Susan Bee and I were recently in Berlin, where by chance we stayed at quite near Ahava Kindersheim, the Jewish children's home where Susan's mother took refuge as a child. As Susan writes: "My mother, Miriam Laufer, lived there from about 1927 to 1934, when she was 14 the whole home moved to Palestine, rescuing many of the children, including my mother. Ahava, which means 'love' in Hebrew, still exists in Israel." With this building as our touchstone, the whole Mitte district took on the quality of a memorial, a shadow world under whatever we were seeing. It is unlikely that people of our generation would ever be able, much less want to, get out from under this shadow. For this reason, the most powerful works of memorial art I found in Berlin were the dispersed "stumbling stones" (Stolpersteine)– small obtruding plaques embedded in pavement, created by Gunter Demnig. Each brass plate acknowledges one individual, noting that he or she lived just here, and giving date of birth and of abduction or murder (if known). This too is a more perfect memorial. And the snapshots, like my not very good one, become part of the process of mourning.
I was far more skeptical of the official Berlin memorial, Peter Eisenman's Denkmal für die ermordeten Juden Europa, which is in the center of the city. The afternoon we went, it was a mellow scene: Berliners ate their boxed lunches on the edge while children were blithefully playing tag, or maybe hide and seek, amidst the unevenly sized and placed blank slates, which suggest grave stones without names (just the opposite of the stumbling stones: the abstract idea removed from concrete particulars). I was going to suggest that instead of a game of "Marco!!" –– "Polo"!! –– the kids try out a call and refrain of "Adolf!!"–– "Hitler!" –– but there was nothing about this site to disturb a child's sleep. Bland abstraction of this kind -- nothing troubled, nothing gained –– seems so well meaning as to be worst than nothing.

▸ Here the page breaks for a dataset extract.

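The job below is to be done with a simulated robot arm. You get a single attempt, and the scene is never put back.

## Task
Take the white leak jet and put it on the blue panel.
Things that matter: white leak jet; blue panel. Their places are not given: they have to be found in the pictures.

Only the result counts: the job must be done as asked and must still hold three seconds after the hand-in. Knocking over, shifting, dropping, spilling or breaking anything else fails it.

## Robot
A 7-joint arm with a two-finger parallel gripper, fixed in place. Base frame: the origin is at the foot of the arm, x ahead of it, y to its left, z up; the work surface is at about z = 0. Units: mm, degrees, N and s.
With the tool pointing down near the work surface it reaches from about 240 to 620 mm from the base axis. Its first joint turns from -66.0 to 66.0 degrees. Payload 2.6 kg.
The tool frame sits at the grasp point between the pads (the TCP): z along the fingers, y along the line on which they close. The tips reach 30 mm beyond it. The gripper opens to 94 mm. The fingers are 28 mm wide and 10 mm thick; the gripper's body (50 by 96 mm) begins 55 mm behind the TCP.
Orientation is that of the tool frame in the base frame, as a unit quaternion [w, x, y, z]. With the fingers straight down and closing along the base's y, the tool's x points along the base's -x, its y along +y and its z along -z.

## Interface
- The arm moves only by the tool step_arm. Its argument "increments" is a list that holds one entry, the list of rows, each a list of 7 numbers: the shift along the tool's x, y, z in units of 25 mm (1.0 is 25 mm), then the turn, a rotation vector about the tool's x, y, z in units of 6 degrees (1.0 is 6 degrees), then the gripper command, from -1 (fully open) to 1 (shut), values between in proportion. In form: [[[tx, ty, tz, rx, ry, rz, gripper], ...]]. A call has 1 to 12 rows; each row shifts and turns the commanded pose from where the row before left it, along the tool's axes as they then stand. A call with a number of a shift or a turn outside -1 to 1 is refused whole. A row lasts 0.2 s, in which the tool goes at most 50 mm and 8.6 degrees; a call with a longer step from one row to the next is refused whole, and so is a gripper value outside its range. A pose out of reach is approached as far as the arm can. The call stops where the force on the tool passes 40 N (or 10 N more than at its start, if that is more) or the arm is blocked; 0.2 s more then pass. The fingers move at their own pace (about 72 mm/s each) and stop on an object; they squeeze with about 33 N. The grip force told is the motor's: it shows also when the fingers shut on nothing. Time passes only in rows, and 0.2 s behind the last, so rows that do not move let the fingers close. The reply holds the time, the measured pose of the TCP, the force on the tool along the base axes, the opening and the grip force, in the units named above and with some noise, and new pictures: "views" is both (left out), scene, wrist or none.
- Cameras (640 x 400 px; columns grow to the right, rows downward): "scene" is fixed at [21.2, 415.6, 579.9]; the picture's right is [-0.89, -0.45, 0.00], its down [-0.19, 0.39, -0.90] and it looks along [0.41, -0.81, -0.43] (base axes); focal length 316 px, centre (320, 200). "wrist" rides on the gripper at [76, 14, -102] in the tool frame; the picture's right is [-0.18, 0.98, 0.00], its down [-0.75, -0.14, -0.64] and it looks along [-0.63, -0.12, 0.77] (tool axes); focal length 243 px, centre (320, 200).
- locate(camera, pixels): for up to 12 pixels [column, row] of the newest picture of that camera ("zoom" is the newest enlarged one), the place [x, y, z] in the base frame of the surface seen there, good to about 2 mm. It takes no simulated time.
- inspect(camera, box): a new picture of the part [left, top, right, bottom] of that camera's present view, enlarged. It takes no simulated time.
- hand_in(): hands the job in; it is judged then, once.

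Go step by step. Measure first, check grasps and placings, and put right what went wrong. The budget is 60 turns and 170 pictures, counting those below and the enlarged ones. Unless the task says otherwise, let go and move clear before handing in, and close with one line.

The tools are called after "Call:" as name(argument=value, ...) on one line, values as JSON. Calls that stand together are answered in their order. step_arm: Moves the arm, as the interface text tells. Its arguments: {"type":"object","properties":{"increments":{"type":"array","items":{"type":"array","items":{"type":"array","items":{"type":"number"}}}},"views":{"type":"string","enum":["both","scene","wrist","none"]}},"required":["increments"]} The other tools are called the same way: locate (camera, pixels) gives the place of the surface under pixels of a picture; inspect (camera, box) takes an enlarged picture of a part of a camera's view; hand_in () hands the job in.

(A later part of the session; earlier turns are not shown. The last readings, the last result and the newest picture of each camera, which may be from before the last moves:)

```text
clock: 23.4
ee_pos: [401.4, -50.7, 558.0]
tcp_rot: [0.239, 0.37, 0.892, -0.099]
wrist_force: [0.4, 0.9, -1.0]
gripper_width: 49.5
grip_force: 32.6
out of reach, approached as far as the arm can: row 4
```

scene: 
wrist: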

Perhaps it was just as well that the underground information center was closed.
In contrast, the oldest Berlin Jewish cemetery (pictured also above) was not more perfect, it was just plain perfect. The gestapo had trampled the stones in this cemetery in 1943 and it has been left to its own devices, with the exception of a replica of Moses Mendelssohns's grave and one extant original grave.